Ganhos na sobrevivência
E o que se concluiu? Que a introdução da consulta multidisciplinar em Maputo conseguiu obter ganhos efetivos para a prática clínica e para a sobrevivência das doentes.
Um artigo recentemente publicado pelo grupo de investigadores da coorte, designado Survival impact and cost-effectiveness of a multidisciplinary tumor board for breast cancer in Mozambique, Sub-Saharan Africa, mostrou que a implementação do grupo multidisciplinar conduziu a uma redução de 53% na mortalidade das mulheres.
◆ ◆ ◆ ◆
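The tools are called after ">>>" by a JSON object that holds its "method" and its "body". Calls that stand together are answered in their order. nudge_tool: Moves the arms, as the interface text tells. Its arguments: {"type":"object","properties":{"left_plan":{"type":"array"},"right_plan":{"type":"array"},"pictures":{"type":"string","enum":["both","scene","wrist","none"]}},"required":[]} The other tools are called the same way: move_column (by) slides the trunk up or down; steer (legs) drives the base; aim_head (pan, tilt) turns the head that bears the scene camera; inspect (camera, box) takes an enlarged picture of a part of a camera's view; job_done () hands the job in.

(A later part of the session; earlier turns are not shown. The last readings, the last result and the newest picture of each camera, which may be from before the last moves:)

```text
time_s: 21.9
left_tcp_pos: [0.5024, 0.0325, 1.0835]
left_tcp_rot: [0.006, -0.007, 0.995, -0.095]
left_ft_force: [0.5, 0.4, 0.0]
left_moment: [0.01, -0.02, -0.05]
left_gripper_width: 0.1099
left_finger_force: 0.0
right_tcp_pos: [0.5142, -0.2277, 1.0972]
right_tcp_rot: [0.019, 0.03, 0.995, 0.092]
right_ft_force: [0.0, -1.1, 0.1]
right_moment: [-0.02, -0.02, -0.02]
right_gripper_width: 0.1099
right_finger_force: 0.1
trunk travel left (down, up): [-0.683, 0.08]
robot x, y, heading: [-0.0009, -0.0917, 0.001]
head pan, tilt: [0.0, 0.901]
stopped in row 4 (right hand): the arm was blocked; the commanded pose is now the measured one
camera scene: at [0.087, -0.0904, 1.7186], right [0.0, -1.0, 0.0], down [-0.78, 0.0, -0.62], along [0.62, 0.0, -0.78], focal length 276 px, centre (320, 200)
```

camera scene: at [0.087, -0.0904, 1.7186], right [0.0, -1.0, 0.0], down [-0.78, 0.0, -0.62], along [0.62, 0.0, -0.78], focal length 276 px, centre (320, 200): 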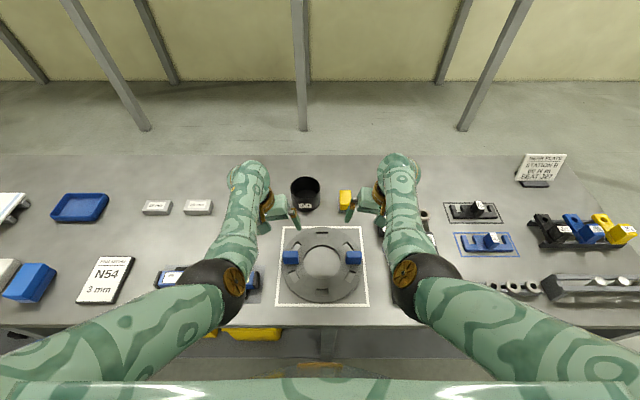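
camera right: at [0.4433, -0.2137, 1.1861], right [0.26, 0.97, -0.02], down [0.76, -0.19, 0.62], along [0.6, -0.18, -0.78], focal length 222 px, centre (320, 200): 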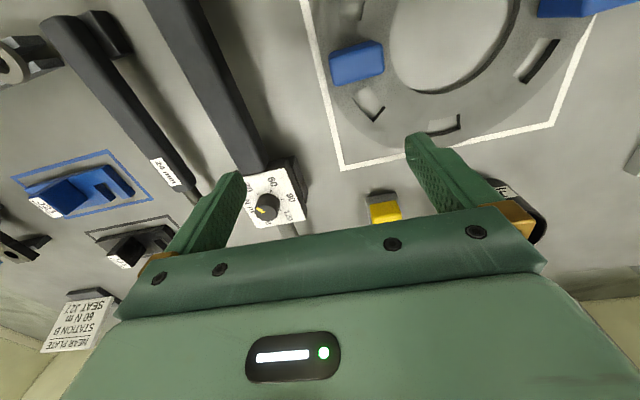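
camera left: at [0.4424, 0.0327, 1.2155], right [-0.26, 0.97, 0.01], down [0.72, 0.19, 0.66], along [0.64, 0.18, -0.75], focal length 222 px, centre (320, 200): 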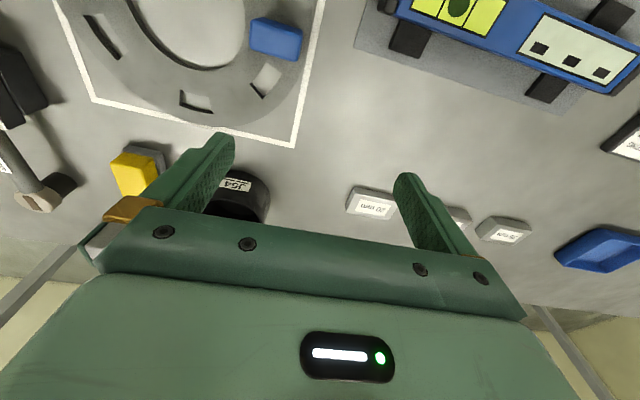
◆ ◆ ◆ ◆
Além disso, a sua implementação é exequível e custo-efetiva, algo crucial para hospitais onde os recursos são escassos, como é o caso dos de Moçambique.
“Estes resultados são igualmente importantes para o resto do mundo, dado que é a primeira vez que se demonstra que uma consulta de grupo multidisciplinar aumenta a sobrevivência das doentes com cancro da mama e é custo-efetiva, num país em desenvolvimento, com baixos recursos. Assim sendo, poderá ser um estímulo à implementação deste modelo noutros países de África e em outras regiões”, frisa a investigadora do ISPUP.
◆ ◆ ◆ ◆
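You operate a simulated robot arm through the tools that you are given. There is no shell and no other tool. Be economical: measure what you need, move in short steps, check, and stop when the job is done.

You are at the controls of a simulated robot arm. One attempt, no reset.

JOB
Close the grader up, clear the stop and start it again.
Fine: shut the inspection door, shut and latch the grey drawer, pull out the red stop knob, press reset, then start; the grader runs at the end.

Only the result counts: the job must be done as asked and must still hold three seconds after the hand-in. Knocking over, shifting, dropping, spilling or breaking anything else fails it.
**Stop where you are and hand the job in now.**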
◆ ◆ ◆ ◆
“Para além disso, este conhecimento pode igualmente ser útil para os países desenvolvidos, nos quais a disseminação das consultas de grupo multidisciplinar ainda não é total, e onde se começa também a questionar o seu benefício, uma vez que são reuniões que consomem tempo e dinheiro”, acrescenta.
O sucesso deste projeto conduziu ao reconhecimento formal da abordagem multidisciplinar como parte essencial do tratamento da doença oncológica no Plano de Controlo de Cancro de Moçambique 2019-2029 – o primeiro que existe no país para o controlo do cancro – e nas Recomendações Moçambicanas de Tratamento do Cancro da Mama.
Graças a esta primeira experiência positiva, foram já criados, no Hospital Central de Maputo, outros grupos multidisciplinares, nomeadamente, para o cancro ginecológico, da cabeça e pescoço, esófago e patologia torácica.
Implicações para a gestão do cancro da mama em Moçambique
A informação produzida no âmbito da coorte Moza-BC tem ajudado a colmatar a falta de dados sobre aspetos cruciais para a gestão do cancro da mama em Moçambique que, de acordo com o registo oncológico criado no Hospital Central de Maputo com a ajuda do ISPUP, é o segundo tipo de neoplasia com maior incidência entre as mulheres da capital moçambicana.
Através de outros trabalhos desenvolvidos no âmbito da coorte, os investigadores compreenderam quais são os fatores de risco para o desenvolvimento do cancro da mama em Moçambique e avaliaram o impacto da infeção por VIH nas características clínicas e na sobrevivência das mulheres com cancro da mama.
Os vários resultados alcançados até agora são pioneiros e pretendem servir de base para decisões clínicas e políticas em Moçambique e, eventualmente, também noutros países africanos.